::: GIVEN PASSAGE :::
It’s Monday again – and time for Coffee and Conversation.

When I was six, my family was driving on a highway late at night. Streaks of headlights and taillights painted the dark. For the first time, I realized that each car held people living lives as important to them as mine was to me.

I wanted to know what those lives were, and to share my own…

Here, each Monday, I strive to reach that understanding by offering ideas and tidbits from my life. Settle in for a while, and maybe share something of yours, too…

Recently, I read this article debating whether Minecraft was brain-rotting kid crack, or whether this open-ended and almost infinitely variable gaming experience might have educational benefits.

Touted in the article, which was mainly positive toward Minecraft, were several programs initiated by teachers who wanted to bring some educational value to the game.

  • Students in one school were given gravity lessons.
  • Students in a (Danish) school were free to play, but only in English.
  • Some schools have instituted assigned quests for kids to work on collaboratively.

I’m all for schoolkids – everyone! – learning through play. That’s the purpose of play – to learn, by challenging ourselves.

But reading this made me sad.

My unschooled kids discovered Minecraft late last winter, and, by spring, they were both intensely engaged with the game That passion has not subsided. Minecraft is part of their daily routine.

Some adults might call this level of passion obsessive. They might fear video game addiction, impose limits, or require kids to earn their gaming time. Teachers (if they had them) might complain that Minecrafting was interfering with their studies…

Happy Minecraft moment.

I have a different perspective on my kids’ Minecrafting. I willingly make plenty of room for it, in our home and in our schedule. I listen when they tell me what they’re doing in the worlds they’ve created, and I look when invited. I can sing several Minecraft parody songs creditably well.

I don’t interfere or impose any agenda upon their play, because I believe that what they learn on their own, for their own purposes, by trial and error, experimentation, and imagination, is more valuable than any curriculum could be. I’ve seen it, over and over, in innumerable ways, since I stopped trying to direct what they learned and how they learned it.
:::
| EXERCISE TASKS |
1. In the given passage, find "Touted in the" and reproduce everything up to and including "given gravity lessons.".
2. Your answer continues the given passage from its final sentence.
::: PROVIDED DATA :::
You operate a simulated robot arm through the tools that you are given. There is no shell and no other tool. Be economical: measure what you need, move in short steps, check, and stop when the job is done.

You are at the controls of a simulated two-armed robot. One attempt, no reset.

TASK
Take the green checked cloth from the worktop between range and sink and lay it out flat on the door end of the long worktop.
:::
| PER-TASK ANSWERS |
1.
Touted in the article, which was mainly positive toward Minecraft, were several programs initiated by teachers who wanted to bring some educational value to the game.

  • Students in one school were given gravity lessons.

2.
Besides, what they come up with is deeper, richer, wider, and more diverse than anything I could have planned. Life is lived in moments and inspiration, here. I want my kids to be free to explore, and to follow their inspirations where they lead.

In the process of creating and playing, they’ve learned and used many skills valued in classrooms, and in life:

  • Geographic features, mapreading, and coordinates
  • Elements, compounds, and their properties
  • Chemical formula and properties of TNT
  • Writing and spelling
  • Coding and programming
  • Architecture and construction with a variety of materials
  • Animal husbandry
  • Collaborative play – creating worlds, working together toward common goals, figuring out how four children can play together using two Kindle Fires and two iPad Touches
  • Mentoring others in aspects of games play
  • Budgeting, purchasing and selling
  • Interior and exterior designs of rooms, buildings, structures, dams, canals, rollercoasters, machines, and other items
  • Reading
  • Research on various aspects of the game, and various notable gamers
  • Music- learning, singing, and composing parody songs
  • Foreign languages- several of the Minecrafters they follow are native speakers of other languages, and so they are exposed to both their spoken and written forms.
  • Social sciences- history, character interaction, sharing game spaces.
  • Games modification using various means.
  • Virtual exploration of assorted ecosystems.
  • Virtual exploration of practical arts – smelting and forging metals, mining, farming, shearing sheep, building a wide variety of items.

This is just a sampling. I don’t analyze their play to look for learning in it. I’m sure they’re learning far more than I know, far more than they can articulate. Minecraft is helping them both to frame their models of the universe, and it empowers them to play with life on a grand and ultimately risk-free scale.

Happy Minecrafters!

And they do – because it’s theirs, and not mine.

That’s the mistake that’s being made, I think, by those well-meaning educators. By imposing their idea of learning, and what should be learned, upon the children in their charge, they take away the children’s ownership of their Minecrafting.

And with that goes the magic.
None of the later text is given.